◆ EXCERPT:
┌────────

The new hyabusa just got the full montage of electronic nuisances. Some of it with great customisation (like 10 way TC) but then goes on to say the ABS cuts in all the time. This was the issue I found on the VFR 1200, normal braking activates the ABS and the brakes basically switch off.... leaving you to die when an actual tight situation occurs ! Yet on a normal bike you just use the 50% additional braking effort there is running it closer to the actual available grip of a warm front tyre.

The bit that wound up the guy writing the letter was the new advent of active cruise on bikes.... why would anyone need it ! Which shows his naivety and they shouldn't have even published his clap trap. All bikes need cruise and active is just the grown up variety we all need on every vehicle. Come across a 20mph kids roam alone zone, kick in cruise at 20mph, stay within the law, forget the brakes, forget gearchanges and worry not about speed bumps and just tootle along looking out for idiots, rather than speed cameras and silly policemen watching for you, who ought to be doing his job catching the hoodie with the neighbours TV under his arm.... Or 50mph fake road works with average speed cameras, hit the cruise wait till its over, then carry on pretending you're Rossi

On my KTM for a play I had a pay option retrofitted MSR (motor slip regulation). Its to stop the rear locking up under clumsy down changes. I was wondering if I throw some money at them, if you get access to later map or greater adjustment of any of its nannies. Sadly not.

└────────

◆ WORK TO COMPLETE:
[1] Set down the excerpt as it stands from "The new hyabusa" to "warm front tyre.", and nothing more.
[2] Your answer continues the excerpt from its final sentence.

◆ DATASET CONTENT:

┌────────

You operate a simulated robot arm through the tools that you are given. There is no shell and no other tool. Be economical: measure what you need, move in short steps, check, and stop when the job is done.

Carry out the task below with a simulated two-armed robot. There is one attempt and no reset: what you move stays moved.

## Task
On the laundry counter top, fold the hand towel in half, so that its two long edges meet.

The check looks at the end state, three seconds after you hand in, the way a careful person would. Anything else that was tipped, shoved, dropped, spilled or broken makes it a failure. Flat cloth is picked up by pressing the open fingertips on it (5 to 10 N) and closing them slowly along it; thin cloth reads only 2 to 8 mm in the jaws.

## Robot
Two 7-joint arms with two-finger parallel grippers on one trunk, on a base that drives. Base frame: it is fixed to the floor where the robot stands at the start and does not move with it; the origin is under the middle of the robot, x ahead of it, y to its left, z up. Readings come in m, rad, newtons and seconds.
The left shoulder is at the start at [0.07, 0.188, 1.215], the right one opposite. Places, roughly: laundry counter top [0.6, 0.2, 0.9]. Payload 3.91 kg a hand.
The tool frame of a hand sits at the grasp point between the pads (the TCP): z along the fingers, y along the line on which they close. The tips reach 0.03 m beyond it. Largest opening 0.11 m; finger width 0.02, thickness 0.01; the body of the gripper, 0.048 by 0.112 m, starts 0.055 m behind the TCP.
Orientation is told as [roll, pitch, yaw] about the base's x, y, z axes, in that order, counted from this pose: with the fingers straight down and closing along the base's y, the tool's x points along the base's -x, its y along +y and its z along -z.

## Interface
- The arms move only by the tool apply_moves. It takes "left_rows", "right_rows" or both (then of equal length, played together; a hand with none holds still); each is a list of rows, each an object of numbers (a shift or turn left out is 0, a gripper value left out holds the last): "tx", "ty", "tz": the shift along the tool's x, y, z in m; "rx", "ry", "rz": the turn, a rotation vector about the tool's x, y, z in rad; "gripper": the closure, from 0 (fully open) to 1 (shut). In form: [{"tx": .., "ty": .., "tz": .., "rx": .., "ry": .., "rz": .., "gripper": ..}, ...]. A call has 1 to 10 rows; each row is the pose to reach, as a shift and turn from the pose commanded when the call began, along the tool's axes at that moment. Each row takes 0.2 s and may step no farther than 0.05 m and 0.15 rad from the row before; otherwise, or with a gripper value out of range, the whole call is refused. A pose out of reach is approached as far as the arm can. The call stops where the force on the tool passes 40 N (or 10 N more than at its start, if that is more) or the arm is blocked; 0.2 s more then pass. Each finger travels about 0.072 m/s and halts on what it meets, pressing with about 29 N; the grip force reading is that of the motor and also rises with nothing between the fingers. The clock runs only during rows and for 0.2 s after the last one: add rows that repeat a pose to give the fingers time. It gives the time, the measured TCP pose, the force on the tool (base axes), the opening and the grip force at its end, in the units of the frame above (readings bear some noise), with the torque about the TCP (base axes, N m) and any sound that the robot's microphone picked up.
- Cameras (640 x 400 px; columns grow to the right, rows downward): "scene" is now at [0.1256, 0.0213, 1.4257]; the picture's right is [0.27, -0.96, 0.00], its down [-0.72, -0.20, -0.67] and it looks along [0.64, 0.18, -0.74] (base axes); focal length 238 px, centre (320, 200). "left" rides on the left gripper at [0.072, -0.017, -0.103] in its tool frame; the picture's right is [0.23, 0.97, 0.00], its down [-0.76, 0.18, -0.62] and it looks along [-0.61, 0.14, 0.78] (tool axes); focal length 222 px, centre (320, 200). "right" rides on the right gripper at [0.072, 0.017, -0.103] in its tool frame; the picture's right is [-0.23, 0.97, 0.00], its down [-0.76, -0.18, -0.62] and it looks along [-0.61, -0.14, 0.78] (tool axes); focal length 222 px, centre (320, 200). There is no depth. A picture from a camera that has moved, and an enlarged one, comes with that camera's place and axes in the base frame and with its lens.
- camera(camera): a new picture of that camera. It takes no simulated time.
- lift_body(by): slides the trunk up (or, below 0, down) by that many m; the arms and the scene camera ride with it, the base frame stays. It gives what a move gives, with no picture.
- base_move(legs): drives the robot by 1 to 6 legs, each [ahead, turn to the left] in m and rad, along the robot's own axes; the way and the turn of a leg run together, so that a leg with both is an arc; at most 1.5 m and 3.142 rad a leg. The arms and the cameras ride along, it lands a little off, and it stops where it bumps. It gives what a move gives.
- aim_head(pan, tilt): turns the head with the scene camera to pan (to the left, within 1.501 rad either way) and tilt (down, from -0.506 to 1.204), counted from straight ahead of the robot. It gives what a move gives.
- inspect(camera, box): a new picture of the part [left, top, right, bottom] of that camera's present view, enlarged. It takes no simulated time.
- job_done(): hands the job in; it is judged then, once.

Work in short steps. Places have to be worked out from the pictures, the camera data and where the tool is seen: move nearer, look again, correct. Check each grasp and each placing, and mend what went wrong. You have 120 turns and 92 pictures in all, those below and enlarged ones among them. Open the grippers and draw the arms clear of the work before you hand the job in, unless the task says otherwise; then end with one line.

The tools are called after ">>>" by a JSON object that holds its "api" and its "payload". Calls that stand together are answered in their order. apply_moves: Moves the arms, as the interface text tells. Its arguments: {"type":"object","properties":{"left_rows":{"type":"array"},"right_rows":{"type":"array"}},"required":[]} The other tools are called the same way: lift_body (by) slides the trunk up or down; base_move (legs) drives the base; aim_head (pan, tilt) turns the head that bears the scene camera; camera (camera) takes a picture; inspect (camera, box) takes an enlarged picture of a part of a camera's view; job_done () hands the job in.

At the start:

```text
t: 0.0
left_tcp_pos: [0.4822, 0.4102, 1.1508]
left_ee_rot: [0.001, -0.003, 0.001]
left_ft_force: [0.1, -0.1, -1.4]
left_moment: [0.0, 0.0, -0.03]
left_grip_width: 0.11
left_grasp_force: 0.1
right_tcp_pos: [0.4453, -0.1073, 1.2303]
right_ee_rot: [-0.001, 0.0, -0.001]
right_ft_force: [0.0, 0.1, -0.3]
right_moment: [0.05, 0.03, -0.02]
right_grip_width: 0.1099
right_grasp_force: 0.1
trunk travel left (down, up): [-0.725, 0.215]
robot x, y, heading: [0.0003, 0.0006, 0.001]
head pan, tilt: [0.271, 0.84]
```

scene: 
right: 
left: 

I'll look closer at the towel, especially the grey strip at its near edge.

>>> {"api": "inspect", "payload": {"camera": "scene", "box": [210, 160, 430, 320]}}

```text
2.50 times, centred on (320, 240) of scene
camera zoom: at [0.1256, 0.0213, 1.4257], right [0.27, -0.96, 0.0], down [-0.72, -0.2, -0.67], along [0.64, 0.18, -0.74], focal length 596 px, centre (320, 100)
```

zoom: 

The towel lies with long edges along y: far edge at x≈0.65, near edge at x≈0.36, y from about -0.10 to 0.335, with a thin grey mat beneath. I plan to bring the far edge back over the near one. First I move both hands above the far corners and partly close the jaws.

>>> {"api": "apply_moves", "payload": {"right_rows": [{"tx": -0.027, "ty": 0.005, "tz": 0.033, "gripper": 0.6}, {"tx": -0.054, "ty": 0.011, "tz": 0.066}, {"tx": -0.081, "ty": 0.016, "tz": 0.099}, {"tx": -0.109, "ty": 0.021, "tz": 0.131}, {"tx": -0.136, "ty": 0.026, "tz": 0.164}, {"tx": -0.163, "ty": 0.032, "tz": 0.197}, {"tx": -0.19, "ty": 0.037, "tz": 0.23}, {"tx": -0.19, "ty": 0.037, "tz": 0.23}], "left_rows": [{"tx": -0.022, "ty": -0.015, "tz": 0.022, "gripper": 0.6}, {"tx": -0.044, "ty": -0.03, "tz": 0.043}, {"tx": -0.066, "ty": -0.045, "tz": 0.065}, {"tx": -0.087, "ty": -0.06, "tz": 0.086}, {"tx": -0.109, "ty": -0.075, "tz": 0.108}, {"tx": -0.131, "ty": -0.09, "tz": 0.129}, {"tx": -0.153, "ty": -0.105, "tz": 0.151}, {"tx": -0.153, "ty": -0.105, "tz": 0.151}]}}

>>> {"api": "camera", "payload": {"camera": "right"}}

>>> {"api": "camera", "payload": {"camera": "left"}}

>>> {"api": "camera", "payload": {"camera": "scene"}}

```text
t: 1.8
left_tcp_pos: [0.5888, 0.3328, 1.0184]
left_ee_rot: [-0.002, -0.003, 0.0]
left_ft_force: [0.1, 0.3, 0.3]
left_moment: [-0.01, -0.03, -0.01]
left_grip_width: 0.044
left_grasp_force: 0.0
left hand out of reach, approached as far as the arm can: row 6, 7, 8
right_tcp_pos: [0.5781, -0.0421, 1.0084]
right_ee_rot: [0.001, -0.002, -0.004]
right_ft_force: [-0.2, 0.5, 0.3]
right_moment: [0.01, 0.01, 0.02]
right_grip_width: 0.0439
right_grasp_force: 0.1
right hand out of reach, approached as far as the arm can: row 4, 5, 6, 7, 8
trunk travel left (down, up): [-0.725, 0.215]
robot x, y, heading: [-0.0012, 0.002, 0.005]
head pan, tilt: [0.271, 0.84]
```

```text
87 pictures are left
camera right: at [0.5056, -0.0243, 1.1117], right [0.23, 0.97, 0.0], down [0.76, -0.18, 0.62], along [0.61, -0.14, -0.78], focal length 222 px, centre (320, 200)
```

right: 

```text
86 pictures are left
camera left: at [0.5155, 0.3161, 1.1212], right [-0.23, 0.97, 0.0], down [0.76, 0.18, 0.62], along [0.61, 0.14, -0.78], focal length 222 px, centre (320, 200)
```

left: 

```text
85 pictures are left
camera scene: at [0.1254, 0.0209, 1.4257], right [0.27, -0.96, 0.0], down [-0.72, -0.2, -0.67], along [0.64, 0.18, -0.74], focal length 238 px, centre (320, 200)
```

└────────

◆ RESULTS FOR THE EXERCISE:
[1]
The new hyabusa just got the full montage of electronic nuisances. Some of it with great customisation (like 10 way TC) but then goes on to say the ABS cuts in all the time. This was the issue I found on the VFR 1200, normal braking activates the ABS and the brakes basically switch off.... leaving you to die when an actual tight situation occurs ! Yet on a normal bike you just use the 50% additional braking effort there is running it closer to the actual available grip of a warm front tyre.

[2]
Years back now, when ragging it on a track day they found bad riding can cause the rear to breakaway a bit and continue to slide if you've over done it under engine breaking. So they brought in a back torque limiting slipper clutch (makes the clutch slip in the wrong direction - to reduce engine braking). But now they claim the slipper clutch reacts to slow and it doesn't really help. I suspect the advent of MSR came as a side effect of the pathetic gear change assist. Or should I say destroy the box for a pointless nano second's gain (which after all is the "real win" for gear assist a road bike, other than scare children and help get us banned from the roads with a pop out the exhaust on full throttle upshifts).

Later they decided an average rider can't blip the throttle on the way down, so now needed to open the throttle to unload the box for gear assist down changes. Then I guess one development rider realised its fractionally more effective to reduce rear wheel lock up if you smash down the box at completely the wrong time. Which is the only way I can get any reaction from it (and here its very subtle). But to show they have no clue, this ends up in the same menu as TC and if you disable the TC then you disable the very feature that might help on a track day riding like you stole it.... proving they are utterly clueless and or the reality is 9 out of 10 of these toys are just market led trash only to up the price.

Lots of these toys have come with the advent of fly by wire. Its only there to reduce emissions as the computer can say don't ask for that much throttle, the engine can't deliver, therefore I won't do it and empty your petrol tank / destroy the planet. The trouble is they use budget controllers and its a snatchy glitchy mess to go with the part baked, snatchy glitchy mess the emission regs bring. So all in all, older bike's used to run nicer.... but its OK as in August this year we go to 10% methanol so if you have carbs watch your old bike self destruct....

That said, another reason to have electronic nannies, for most of you that haven't been on a bike for 10 years try getting insurance on anything above a 500 now, many don't want to know....

A reason I want TC on the GS is our beaten up roads are so bad, its more to protect the drive line than the bike getting squirrely. But as for anti stoppie and anti wheelie and gear change assist its just pathetic... If you can't manage that you shouldn't be on the bike.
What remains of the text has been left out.